More generally, this article goes deeper into the methodology proposed by Engle et al. (2020) and contributed to the existing literature on the effect of Twitter on the financial markets. Engle et al. (2020) suggest that mimicking portfolios that include climate-specific characteristics outperform the ones with two different ETFs. However, in this study, the opposite is found.

The reason for that might be that the selected universe of assets is slightly different and the time frames.

The possible improvement for the result includes adding the more extended period, for which ESG-Scores are collected, perhaps another data provider with the longer and more consistent measure for the ESG-Scores. The data collected from Twitter included the historical tweets from the top 10 news accounts. However, analyzing more news accounts or using another source of climate news would improve the performance of the hedging portfolios. Besides that, reconstructing the portfolios daily might improve the portfolios' performance since there would be much more time periods available for analysis.

This research is building upon the relatively new methodology of constructing the hedging portfolios. It is essential to mention that these portfolios might not be the best performing ones, but this can be viewed as a starting point for future exploration. Things that can be improved



include adding new international stocks to the hedging portfolios, including different types of assets (such as bonds or real estate), and the construction of hedge portfolios from both characteristic-sorted portfolios and ETFs.

Integrating another type of data to evaluate firm-level climate risk exposures is another significant avenue for future research. Future researchers can create firm-level climate risk exposures instead of obtaining the data from third parties. Based on previous studies, including information about geographic closeness to potential climate disasters might be a good measure to look at since it causes the salience bias (Alok, Kumar, and Wermers ,2019).

Another area for future research is to come up with alternate definitions of climate change threats. One intriguing topic is whether distinguishing between physical and regulatory climate risks is necessary. A tax on carbon emissions, for example, might lower the need for climate hedging portfolios and, as a result, the cost of hedging the climate risk if implemented widely and at a suitable amount. As a result, effective regulation will reduce the need for climate hedges. The introduction of such a tax or a similar regulatory policy, on the other hand, will produce winners and losers from regulatory risk. Hence, regulatory hedging portfolios may be helpful. The political context may have an impact on the stability of such regulatory hedging portfolios.

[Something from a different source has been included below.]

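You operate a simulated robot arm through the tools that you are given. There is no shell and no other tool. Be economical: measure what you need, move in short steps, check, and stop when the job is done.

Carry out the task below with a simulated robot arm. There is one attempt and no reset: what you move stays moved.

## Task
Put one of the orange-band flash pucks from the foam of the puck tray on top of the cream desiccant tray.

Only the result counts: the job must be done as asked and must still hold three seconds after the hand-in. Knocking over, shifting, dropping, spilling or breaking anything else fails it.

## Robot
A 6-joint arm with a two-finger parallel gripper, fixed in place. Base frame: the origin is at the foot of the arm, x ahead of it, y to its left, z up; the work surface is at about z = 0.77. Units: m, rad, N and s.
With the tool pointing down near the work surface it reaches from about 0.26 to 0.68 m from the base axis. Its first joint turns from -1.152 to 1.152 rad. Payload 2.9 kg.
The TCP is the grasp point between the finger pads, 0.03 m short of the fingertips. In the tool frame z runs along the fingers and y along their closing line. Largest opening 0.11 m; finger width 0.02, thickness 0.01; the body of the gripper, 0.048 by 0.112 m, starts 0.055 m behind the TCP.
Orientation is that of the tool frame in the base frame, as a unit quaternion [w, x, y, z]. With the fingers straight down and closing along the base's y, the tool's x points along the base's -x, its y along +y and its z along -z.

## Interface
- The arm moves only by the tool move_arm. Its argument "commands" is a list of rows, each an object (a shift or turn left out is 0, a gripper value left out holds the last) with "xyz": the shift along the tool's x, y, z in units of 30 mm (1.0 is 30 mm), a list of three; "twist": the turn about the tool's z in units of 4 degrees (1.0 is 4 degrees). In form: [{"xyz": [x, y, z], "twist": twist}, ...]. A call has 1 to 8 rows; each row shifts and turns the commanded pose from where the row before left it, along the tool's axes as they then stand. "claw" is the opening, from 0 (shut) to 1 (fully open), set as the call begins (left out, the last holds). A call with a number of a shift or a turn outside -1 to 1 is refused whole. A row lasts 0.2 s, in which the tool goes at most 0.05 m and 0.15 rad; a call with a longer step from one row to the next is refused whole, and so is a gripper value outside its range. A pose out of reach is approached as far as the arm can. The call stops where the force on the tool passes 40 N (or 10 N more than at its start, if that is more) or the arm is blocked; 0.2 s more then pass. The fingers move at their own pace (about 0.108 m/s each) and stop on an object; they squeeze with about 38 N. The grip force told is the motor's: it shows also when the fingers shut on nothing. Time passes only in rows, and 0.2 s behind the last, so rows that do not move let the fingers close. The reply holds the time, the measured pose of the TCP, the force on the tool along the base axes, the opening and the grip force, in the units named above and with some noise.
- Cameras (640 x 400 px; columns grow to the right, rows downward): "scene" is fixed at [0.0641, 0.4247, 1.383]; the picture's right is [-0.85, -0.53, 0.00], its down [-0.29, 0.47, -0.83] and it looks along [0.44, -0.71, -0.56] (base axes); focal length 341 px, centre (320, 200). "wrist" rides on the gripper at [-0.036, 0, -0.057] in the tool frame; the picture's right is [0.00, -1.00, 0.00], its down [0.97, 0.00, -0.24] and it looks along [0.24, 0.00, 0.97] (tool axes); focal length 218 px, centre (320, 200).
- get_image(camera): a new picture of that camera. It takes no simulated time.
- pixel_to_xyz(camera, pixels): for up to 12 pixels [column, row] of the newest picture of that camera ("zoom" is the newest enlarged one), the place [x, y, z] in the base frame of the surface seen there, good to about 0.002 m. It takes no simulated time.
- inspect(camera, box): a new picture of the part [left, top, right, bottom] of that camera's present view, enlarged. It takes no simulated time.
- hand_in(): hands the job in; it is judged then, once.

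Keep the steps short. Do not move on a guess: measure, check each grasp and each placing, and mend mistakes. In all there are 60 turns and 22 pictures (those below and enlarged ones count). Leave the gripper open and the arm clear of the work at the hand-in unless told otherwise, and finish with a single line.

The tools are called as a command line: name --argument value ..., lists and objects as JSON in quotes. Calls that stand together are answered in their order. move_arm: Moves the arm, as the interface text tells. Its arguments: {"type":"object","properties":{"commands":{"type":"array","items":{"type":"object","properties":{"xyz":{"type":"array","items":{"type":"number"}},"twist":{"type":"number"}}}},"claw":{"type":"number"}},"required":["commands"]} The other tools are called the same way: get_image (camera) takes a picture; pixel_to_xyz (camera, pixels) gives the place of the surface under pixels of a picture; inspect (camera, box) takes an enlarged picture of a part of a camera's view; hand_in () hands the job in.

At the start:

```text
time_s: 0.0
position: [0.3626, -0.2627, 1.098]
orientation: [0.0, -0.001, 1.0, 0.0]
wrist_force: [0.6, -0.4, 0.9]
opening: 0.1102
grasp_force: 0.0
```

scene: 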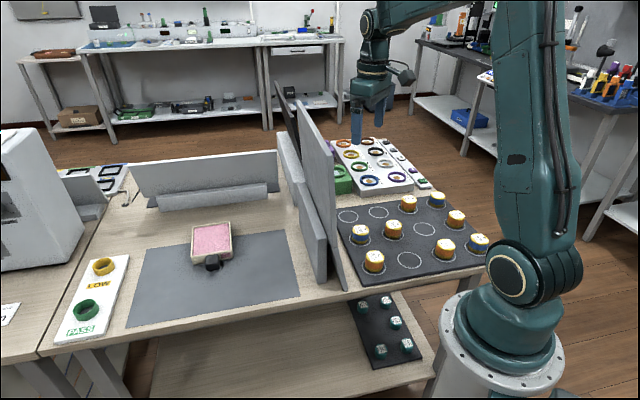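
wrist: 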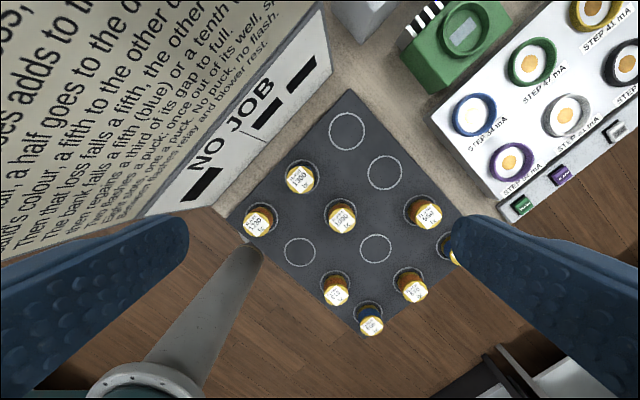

The predicted returns of various hedge strategies are a related question. Indeed, when investors increasingly deploy climate hedging portfolios, the price (and hence the predicted returns) of the stocks of the companies with the highest correlation with the climate change news will rise (and hence the expected returns will fall). This reduced predicted return correlates to the climate hedging portfolio's insurance premium.

Quantifying the expense of climate hedging portfolios by observing the corresponding risk premiums will be an intriguing path for future research. It is also fascinating to investigate the general equilibrium impacts of decreased capital costs for enterprises with high E- Scores, directly impacting the climatic trajectory. For example, if green energy companies' cost of capital falls, they may be able to attain efficient scale more quickly, influencing the trajectory of greenhouse gas emissions. Developing structural asset pricing models with such global equilibrium feedback loops appears to be a good research topic.